# Problem to work on
Repeat the whole listing exactly as written. The answer is a JSON array that holds each line as a string and skips blank lines.

>>>>

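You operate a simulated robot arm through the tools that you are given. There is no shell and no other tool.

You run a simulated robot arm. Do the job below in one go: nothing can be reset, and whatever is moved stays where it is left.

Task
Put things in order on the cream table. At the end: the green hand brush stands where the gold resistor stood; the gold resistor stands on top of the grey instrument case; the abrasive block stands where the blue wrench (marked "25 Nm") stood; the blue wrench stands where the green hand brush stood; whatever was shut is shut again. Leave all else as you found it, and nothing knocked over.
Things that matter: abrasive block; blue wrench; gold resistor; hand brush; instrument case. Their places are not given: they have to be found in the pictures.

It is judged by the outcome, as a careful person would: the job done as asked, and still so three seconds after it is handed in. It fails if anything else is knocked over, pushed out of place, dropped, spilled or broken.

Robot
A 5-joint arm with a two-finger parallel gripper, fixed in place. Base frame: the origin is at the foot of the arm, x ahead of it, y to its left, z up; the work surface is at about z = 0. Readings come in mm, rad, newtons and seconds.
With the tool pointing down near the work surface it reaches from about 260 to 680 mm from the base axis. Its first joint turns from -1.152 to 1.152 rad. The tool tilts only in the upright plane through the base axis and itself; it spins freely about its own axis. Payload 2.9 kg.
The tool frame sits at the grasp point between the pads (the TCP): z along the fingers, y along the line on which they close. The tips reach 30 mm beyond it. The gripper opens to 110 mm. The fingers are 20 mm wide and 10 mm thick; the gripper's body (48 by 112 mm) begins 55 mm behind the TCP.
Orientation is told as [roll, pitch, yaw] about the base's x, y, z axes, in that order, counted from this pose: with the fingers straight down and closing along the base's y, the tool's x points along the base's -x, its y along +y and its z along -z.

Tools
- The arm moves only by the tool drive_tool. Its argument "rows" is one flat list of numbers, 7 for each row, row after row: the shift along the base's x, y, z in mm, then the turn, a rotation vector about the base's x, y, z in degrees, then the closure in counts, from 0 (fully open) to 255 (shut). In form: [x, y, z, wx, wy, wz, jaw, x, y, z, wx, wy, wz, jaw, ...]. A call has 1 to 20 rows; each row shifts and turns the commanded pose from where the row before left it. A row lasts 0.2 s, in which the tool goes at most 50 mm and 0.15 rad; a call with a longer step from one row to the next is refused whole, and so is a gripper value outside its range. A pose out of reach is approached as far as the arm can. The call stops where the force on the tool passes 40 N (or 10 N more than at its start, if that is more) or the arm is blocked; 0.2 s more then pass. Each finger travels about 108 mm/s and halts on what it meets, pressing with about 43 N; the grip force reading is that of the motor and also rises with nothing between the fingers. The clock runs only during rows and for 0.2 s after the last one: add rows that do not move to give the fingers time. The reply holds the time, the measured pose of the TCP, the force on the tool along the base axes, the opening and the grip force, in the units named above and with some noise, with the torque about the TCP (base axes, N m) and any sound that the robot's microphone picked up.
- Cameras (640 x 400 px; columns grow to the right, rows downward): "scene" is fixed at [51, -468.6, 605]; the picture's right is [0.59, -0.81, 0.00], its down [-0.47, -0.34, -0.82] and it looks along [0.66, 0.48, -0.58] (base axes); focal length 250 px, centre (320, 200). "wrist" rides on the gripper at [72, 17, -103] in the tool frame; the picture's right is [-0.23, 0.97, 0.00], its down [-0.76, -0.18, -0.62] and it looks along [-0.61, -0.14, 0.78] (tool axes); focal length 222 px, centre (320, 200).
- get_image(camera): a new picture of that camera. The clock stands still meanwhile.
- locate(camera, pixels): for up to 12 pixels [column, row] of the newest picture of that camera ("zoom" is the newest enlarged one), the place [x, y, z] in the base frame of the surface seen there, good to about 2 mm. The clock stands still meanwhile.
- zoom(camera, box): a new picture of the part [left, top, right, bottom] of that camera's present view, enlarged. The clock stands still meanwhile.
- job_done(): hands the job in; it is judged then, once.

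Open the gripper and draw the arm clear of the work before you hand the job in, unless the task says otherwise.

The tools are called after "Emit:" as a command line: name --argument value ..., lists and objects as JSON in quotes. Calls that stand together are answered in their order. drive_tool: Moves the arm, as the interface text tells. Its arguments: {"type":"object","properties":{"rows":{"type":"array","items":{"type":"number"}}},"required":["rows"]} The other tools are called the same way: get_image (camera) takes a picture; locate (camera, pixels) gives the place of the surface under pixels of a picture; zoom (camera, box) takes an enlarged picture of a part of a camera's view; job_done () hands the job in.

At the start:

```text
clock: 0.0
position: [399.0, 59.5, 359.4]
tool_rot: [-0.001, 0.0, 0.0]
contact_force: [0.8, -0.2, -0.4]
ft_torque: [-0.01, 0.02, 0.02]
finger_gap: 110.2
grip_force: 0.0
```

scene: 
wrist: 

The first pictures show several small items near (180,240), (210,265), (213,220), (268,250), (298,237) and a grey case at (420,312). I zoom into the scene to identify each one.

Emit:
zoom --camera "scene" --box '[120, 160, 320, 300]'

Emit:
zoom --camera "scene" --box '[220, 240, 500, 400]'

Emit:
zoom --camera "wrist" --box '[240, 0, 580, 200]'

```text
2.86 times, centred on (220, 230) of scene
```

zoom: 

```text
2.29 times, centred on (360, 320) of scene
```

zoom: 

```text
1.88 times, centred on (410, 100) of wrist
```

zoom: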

<<<<

# Result of this exercise
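[
  "You operate a simulated robot arm through the tools that you are given. There is no shell and no other tool.",
  "You run a simulated robot arm. Do the job below in one go: nothing can be reset, and whatever is moved stays where it is left.",
  "Task",
  "Put things in order on the cream table. At the end: the green hand brush stands where the gold resistor stood; the gold resistor stands on top of the grey instrument case; the abrasive block stands where the blue wrench (marked \"25 Nm\") stood; the blue wrench stands where the green hand brush stood; whatever was shut is shut again. Leave all else as you found it, and nothing knocked over.",
  "Things that matter: abrasive block; blue wrench; gold resistor; hand brush; instrument case. Their places are not given: they have to be found in the pictures.",
  "It is judged by the outcome, as a careful person would: the job done as asked, and still so three seconds after it is handed in. It fails if anything else is knocked over, pushed out of place, dropped, spilled or broken.",
  "Robot",
  "A 5-joint arm with a two-finger parallel gripper, fixed in place. Base frame: the origin is at the foot of the arm, x ahead of it, y to its left, z up; the work surface is at about z = 0. Readings come in mm, rad, newtons and seconds.",
  "With the tool pointing down near the work surface it reaches from about 260 to 680 mm from the base axis. Its first joint turns from -1.152 to 1.152 rad. The tool tilts only in the upright plane through the base axis and itself; it spins freely about its own axis. Payload 2.9 kg.",
  "The tool frame sits at the grasp point between the pads (the TCP): z along the fingers, y along the line on which they close. The tips reach 30 mm beyond it. The gripper opens to 110 mm. The fingers are 20 mm wide and 10 mm thick; the gripper's body (48 by 112 mm) begins 55 mm behind the TCP.",
  "Orientation is told as [roll, pitch, yaw] about the base's x, y, z axes, in that order, counted from this pose: with the fingers straight down and closing along the base's y, the tool's x points along the base's -x, its y along +y and its z along -z.",
  "Tools",
  "- The arm moves only by the tool drive_tool. Its argument \"rows\" is one flat list of numbers, 7 for each row, row after row: the shift along the base's x, y, z in mm, then the turn, a rotation vector about the base's x, y, z in degrees, then the closure in counts, from 0 (fully open) to 255 (shut). In form: [x, y, z, wx, wy, wz, jaw, x, y, z, wx, wy, wz, jaw, ...]. A call has 1 to 20 rows; each row shifts and turns the commanded pose from where the row before left it. A row lasts 0.2 s, in which the tool goes at most 50 mm and 0.15 rad; a call with a longer step from one row to the next is refused whole, and so is a gripper value outside its range. A pose out of reach is approached as far as the arm can. The call stops where the force on the tool passes 40 N (or 10 N more than at its start, if that is more) or the arm is blocked; 0.2 s more then pass. Each finger travels about 108 mm/s and halts on what it meets, pressing with about 43 N; the grip force reading is that of the motor and also rises with nothing between the fingers. The clock runs only during rows and for 0.2 s after the last one: add rows that do not move to give the fingers time. The reply holds the time, the measured pose of the TCP, the force on the tool along the base axes, the opening and the grip force, in the units named above and with some noise, with the torque about the TCP (base axes, N m) and any sound that the robot's microphone picked up.",
  "- Cameras (640 x 400 px; columns grow to the right, rows downward): \"scene\" is fixed at [51, -468.6, 605]; the picture's right is [0.59, -0.81, 0.00], its down [-0.47, -0.34, -0.82] and it looks along [0.66, 0.48, -0.58] (base axes); focal length 250 px, centre (320, 200). \"wrist\" rides on the gripper at [72, 17, -103] in the tool frame; the picture's right is [-0.23, 0.97, 0.00], its down [-0.76, -0.18, -0.62] and it looks along [-0.61, -0.14, 0.78] (tool axes); focal length 222 px, centre (320, 200).",
  "- get_image(camera): a new picture of that camera. The clock stands still meanwhile.",
  "- locate(camera, pixels): for up to 12 pixels [column, row] of the newest picture of that camera (\"zoom\" is the newest enlarged one), the place [x, y, z] in the base frame of the surface seen there, good to about 2 mm. The clock stands still meanwhile.",
  "- zoom(camera, box): a new picture of the part [left, top, right, bottom] of that camera's present view, enlarged. The clock stands still meanwhile.",
  "- job_done(): hands the job in; it is judged then, once.",
  "Open the gripper and draw the arm clear of the work before you hand the job in, unless the task says otherwise.",
  "The tools are called after \"Emit:\" as a command line: name --argument value ..., lists and objects as JSON in quotes. Calls that stand together are answered in their order. drive_tool: Moves the arm, as the interface text tells. Its arguments: {\"type\":\"object\",\"properties\":{\"rows\":{\"type\":\"array\",\"items\":{\"type\":\"number\"}}},\"required\":[\"rows\"]} The other tools are called the same way: get_image (camera) takes a picture; locate (camera, pixels) gives the place of the surface under pixels of a picture; zoom (camera, box) takes an enlarged picture of a part of a camera's view; job_done () hands the job in.",
  "At the start:",
  "```text",
  "clock: 0.0",
  "position: [399.0, 59.5, 359.4]",
  "tool_rot: [-0.001, 0.0, 0.0]",
  "contact_force: [0.8, -0.2, -0.4]",
  "ft_torque: [-0.01, 0.02, 0.02]",
  "finger_gap: 110.2",
  "grip_force: 0.0",
  "```",
  "scene: ",
  "wrist: ",
  "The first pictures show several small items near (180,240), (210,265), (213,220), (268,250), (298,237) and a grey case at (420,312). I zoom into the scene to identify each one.",
  "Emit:",
  "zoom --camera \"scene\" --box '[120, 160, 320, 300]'",
  "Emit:",
  "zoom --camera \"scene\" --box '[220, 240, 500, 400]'",
  "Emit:",
  "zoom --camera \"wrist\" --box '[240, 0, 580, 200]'",
  "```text",
  "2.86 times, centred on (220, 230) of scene",
  "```",
  "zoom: ",
  "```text",
  "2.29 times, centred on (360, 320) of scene",
  "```",
  "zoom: ",
  "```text",
  "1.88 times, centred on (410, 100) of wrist",
  "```",
  "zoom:"
]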